▸ **Passage to read**
DÜN aydınlatan kandil olan yüce kitabımızdan bahsetmiştik. Aydınlanmak ve aydınlatmak ancak onu anlamak ve onunla yaşamakla mümkün.
Bu ise vahyi hayatımızın, kalbimizin, ruhumuzun, aklımızın iffeti saymakla ancak elde edilir.
Madem öyledir, iffetin için gerekeni yapmalısın.
…
AHLÂK-I HASENE erleri için yüce kitabımız Kur’an-ı Kerim iffetin kendisidir.
Kaynağıdır.
Gözesidir.
Haya tüm unsurları ile oradan kaynamaktadır. Dolayısıyla güzel ahlak yolunda yürümeyi kendine hedef seçmiş olan kişi öncelikle yüce kitabımızın tümünü kavrama gayretine girer.
Zira yaşama prensiplerini onun belirlediği umdeler çerçevesinde belirler.
Hayatının rotasını böyle çizer.
Pusulasının şaşmaz oluşu buna bağlıdır.
İmanını muhafaza etmek demek olan bu yaklaşım korunamazsa yara alınmış olur.
İçeriye şeytan rahatlıkla sızar ve türlü hilebazlıklarla bizi yolumuzdan şaşırtabilir.
Bu tuzağa yakalanmamak için güzel ahlak yolcusu kendisini garantiye almak ister. Bu ise vahye vakıf olmak ve onun himayesine girmekle mümkündür.
…
KALBİN iffeti böyle sağlanır.
Aklın iffeti bu şekilde muhafaza edilir.
Dilin iffeti böyle elde edilir.
Bedenin iffeti yine böyle temin edilir.
Kısacası iffete dair tüm unsurlar ancak Rabbimizin yüce buyrukları çerçevesinde yerine getirilebilir.
Güzel ahlak yolcusu için Kur’an-ı Kerim korunmadan iffet temin edilemez ve muhafaza edilemez.
Bu sebeple ilk görev vahyi sağa sola çekiştirmemek, ona nefsi yorumlar getirmemek, hevaya uydurmak için tevillere sapmamaktır.
Bu esasen imanın da korunmasıdır.
İkrarın devam ettirilmesidir.
Yüce Rabbimizle Kur’an üzerinden yaptığımız misakın gereğidir.
…
EY HAKİKAT yolunun Kur’an-ı Kerim’i koruyup ona tereddütsüz uyan tereddütten arınmış âri yolcusu!
Helal olmayan şeylerden ancak onun ışığı altına girerek korunabilirsin.
Hoş olmayan şeylerden uzak durmak vahyin kılavuzluğu ile gerçekleşir.
Helal ile yetinme erdemi ancak Kur’an’ı içselleştirmenle mümkün olur.
Şeytanın çetrefilli ve süslenmiş çeldirici tuzaklarını ancak vahyin bilinciyle aşabilirsin.
Nefsin seni her yandan kuşatan aldatıcı vaatlerinden uzak durup isteklerine gem vurman ancak gerçek iffetin olan Kur’an’a sımsıkı sarılmanla gerçekleşir.

▸ **Aim of the exercise**
Reproduce the wording of the passage to read between "Bu tuzağa yakalanmamak" and "böyle temin edilir.", with both ends included.

▸ **Provided material**
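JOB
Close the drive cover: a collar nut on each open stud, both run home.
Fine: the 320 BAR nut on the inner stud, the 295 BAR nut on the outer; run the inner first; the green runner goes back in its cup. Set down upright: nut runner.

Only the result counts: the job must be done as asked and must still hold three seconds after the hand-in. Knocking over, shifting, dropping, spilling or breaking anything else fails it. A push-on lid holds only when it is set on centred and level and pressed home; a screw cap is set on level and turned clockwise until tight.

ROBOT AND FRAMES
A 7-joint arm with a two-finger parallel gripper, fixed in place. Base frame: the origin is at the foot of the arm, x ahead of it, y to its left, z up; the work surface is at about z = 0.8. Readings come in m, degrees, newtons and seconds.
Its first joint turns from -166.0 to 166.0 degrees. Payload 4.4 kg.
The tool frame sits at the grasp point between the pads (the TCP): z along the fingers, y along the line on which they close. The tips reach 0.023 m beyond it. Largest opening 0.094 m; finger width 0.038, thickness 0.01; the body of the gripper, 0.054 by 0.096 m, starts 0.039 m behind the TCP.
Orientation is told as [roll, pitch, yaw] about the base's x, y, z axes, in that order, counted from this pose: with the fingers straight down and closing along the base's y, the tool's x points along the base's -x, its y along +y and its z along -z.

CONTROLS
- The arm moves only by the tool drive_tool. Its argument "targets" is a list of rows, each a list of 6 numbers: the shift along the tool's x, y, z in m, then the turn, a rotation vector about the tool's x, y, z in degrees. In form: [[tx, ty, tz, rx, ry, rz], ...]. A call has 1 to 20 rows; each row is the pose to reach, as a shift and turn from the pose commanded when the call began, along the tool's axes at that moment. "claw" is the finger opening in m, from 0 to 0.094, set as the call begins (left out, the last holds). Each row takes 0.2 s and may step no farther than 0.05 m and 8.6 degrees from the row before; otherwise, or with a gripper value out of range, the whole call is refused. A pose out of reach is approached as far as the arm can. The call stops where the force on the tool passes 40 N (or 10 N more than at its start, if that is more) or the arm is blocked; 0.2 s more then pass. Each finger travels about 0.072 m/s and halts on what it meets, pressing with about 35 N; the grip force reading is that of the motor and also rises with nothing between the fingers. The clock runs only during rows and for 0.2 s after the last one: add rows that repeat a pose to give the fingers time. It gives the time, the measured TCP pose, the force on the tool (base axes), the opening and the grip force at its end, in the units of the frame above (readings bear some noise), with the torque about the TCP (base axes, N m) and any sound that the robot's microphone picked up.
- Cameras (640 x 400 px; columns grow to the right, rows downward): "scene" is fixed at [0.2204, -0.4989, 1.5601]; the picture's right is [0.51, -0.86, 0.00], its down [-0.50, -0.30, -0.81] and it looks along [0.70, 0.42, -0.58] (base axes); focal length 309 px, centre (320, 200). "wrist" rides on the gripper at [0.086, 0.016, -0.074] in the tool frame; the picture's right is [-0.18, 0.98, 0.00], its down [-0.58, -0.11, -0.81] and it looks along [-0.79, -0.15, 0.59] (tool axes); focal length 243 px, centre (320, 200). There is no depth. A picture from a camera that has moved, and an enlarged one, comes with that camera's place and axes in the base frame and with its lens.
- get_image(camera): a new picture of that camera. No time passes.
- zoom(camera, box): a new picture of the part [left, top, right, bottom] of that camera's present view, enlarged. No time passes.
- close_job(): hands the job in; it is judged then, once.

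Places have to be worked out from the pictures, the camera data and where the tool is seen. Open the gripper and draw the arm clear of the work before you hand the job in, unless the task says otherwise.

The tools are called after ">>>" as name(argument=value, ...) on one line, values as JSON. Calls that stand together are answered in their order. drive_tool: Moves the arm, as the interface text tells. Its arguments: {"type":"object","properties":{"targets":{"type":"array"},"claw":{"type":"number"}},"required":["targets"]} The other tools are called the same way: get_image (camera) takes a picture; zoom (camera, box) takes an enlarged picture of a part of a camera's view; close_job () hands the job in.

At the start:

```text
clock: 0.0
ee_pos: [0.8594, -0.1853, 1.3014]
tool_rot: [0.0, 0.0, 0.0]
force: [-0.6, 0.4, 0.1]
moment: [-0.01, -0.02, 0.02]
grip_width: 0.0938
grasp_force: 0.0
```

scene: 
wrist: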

▸ **Result for this task**
Bu tuzağa yakalanmamak için güzel ahlak yolcusu kendisini garantiye almak ister. Bu ise vahye vakıf olmak ve onun himayesine girmekle mümkündür.
…
KALBİN iffeti böyle sağlanır.
Aklın iffeti bu şekilde muhafaza edilir.
Dilin iffeti böyle elde edilir.
Bedenin iffeti yine böyle temin edilir.